In her seminal book ‘We should all be Feminists’, global literary icon Chimamanda Ngozi Adichie writes that: Gender matters everywhere in the world. And I would like today to ask that we begin to dream about and plan for a different world. A fairer world. A world of happier men and happier women who are truer to themselves. And this is how to start: We must raise our daughters differently. We must also raise our sons differently.”

What has marriage become today, what is it becoming? What is making friction into fisticuffs in that exulted field of human elevation and affection that should be inherently non-violent and non-abusive? Why should disagreements degenerate into murder and grievous bodily harm?

These questions warrant society’s attention because what starts out as disagreement between two people in marriage are increasing having nationwide consequences. The effect of such terrible news of marital harm on the senses, the way it provokes the humanity in each of us indicates it is an emergency.

It is not male genitalia that makes a man. It is the ability to love and protect women and children at all costs. This means empowering women to live their best and most productive lives. It means emboldening women to break the curse of silence that cloaks domestic violence. It means hoisting them up not just to reach glass ceilings but break them.
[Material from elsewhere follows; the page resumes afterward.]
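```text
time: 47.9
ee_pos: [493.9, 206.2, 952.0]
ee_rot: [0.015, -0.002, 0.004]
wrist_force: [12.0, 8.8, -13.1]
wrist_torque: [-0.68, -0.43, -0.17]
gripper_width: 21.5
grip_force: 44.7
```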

A society failing to do this is one without men. Nigeria is presently and resoundingly failing to protect women from  monsters parading as men. Nigeria has no men.

For each woman hit in her marriage; for each woman for whom the only heat in her home is not from her kitchen – her only nation; for each woman denied of opportunities by an abusive spouse and forced instead to shoulder a sack of physical and emotional scars; for each woman dead from repeated acts of domestic violence; for each woman forced into silence in the face of life-threatening violence by the senseless expectation of society, we are all victims and there is no victor and no justice.